EXERCISE 1
I need one stretch of the source document verbatim, from "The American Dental" to "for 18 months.".

SOURCE DOCUMENT
— Start —

Office of the Vice President for Global Communications

Tuesday, September 8, 2009

Dental School selected for pilot community outreach program



The School of Dentistry is one of three schools nationwide selected to participate in a pilot program designed to increase access to oral health care among underrepresented minorities and low-income groups.

The project also aims to encourage adolescents from these groups to consider and ultimately pursue careers in the dental profession, and enhance academic-community partnerships.

The American Dental Education Association, the national organization that serves dental education, has received a grant from the W.K. Kellogg Foundation to develop the program. Results from the ADEA-supervised initiative will be shared with the nation’s other 56 dental schools.

Building on the success of its community outreach program, the School of Dentistry will increase its activities at sites where its students already provide care — the Bay Mills Health Care Center that serves Native Americans in Brimley, in the Upper Peninsula; and at a community-based dental clinic in Washtenaw County. The pilot program begins in August and continues for 18 months.

— End —

RECORDED INFORMATION
— Start —

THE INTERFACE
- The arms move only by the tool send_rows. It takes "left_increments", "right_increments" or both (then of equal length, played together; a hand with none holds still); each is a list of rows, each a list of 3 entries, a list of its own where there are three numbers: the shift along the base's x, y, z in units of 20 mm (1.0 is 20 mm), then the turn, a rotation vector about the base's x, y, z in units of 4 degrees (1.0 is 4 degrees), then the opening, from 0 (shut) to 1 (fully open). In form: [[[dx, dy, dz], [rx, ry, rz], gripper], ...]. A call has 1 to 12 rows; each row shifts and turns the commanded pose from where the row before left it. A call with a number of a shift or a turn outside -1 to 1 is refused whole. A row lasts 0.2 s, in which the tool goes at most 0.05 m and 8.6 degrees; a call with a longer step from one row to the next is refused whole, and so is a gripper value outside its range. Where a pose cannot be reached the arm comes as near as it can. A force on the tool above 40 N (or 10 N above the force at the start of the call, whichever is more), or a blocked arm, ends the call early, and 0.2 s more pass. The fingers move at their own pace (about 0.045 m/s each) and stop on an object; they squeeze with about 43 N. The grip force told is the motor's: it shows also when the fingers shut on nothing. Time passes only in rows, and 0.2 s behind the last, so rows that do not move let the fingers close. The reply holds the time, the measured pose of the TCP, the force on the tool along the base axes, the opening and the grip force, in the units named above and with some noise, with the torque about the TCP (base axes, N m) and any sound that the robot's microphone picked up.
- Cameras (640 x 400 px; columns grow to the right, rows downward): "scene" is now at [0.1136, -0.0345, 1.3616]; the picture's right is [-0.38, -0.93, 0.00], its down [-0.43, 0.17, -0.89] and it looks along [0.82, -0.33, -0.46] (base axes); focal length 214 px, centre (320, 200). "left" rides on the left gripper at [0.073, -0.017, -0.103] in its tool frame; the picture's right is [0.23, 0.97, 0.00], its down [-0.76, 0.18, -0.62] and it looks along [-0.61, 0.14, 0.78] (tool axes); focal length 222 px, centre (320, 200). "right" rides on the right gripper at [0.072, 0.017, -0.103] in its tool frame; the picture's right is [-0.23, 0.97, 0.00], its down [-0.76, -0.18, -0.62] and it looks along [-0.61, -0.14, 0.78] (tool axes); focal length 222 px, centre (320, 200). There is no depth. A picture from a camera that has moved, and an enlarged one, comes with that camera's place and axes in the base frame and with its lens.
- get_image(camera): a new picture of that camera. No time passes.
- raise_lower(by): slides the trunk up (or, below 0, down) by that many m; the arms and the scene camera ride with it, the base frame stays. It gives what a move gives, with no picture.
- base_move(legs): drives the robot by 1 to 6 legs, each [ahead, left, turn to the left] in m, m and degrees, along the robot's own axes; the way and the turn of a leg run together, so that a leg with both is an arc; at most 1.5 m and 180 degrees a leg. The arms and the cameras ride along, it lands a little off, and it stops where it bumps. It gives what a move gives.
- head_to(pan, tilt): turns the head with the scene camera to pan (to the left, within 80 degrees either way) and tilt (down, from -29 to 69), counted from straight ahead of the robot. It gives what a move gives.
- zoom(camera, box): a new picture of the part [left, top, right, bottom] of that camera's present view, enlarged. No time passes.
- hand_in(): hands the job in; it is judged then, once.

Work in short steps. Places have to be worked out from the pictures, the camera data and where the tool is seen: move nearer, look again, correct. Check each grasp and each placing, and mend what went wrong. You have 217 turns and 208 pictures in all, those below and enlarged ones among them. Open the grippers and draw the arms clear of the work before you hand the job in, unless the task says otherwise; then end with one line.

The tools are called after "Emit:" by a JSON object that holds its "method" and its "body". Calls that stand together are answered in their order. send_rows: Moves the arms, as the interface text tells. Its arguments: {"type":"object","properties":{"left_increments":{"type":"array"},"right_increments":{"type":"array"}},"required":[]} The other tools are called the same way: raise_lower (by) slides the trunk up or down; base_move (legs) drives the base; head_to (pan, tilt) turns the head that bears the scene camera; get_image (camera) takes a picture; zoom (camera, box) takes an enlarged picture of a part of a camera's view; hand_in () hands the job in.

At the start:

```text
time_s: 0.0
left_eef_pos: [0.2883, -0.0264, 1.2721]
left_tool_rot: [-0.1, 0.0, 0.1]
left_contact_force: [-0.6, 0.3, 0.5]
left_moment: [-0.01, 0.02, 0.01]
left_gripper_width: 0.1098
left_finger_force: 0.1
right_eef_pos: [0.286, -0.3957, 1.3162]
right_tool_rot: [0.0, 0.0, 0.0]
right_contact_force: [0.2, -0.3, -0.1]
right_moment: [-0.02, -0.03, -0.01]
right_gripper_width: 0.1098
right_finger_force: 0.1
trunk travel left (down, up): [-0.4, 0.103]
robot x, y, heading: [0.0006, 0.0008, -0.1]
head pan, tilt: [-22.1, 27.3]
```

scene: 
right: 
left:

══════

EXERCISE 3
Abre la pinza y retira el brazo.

— End —

EXERCISE 2
From the listing above, output exactly the run of lines that starts with the line containing "- base_move(legs): drives" and ends with the line containing "- zoom(camera, box): a".

SOLUTION 1
The American Dental Education Association, the national organization that serves dental education, has received a grant from the W.K. Kellogg Foundation to develop the program. Results from the ADEA-supervised initiative will be shared with the nation’s other 56 dental schools.

Building on the success of its community outreach program, the School of Dentistry will increase its activities at sites where its students already provide care — the Bay Mills Health Care Center that serves Native Americans in Brimley, in the Upper Peninsula; and at a community-based dental clinic in Washtenaw County. The pilot program begins in August and continues for 18 months.

SOLUTION 2
- base_move(legs): drives the robot by 1 to 6 legs, each [ahead, left, turn to the left] in m, m and degrees, along the robot's own axes; the way and the turn of a leg run together, so that a leg with both is an arc; at most 1.5 m and 180 degrees a leg. The arms and the cameras ride along, it lands a little off, and it stops where it bumps. It gives what a move gives.
- head_to(pan, tilt): turns the head with the scene camera to pan (to the left, within 80 degrees either way) and tilt (down, from -29 to 69), counted from straight ahead of the robot. It gives what a move gives.
- zoom(camera, box): a new picture of the part [left, top, right, bottom] of that camera's present view, enlarged. No time passes.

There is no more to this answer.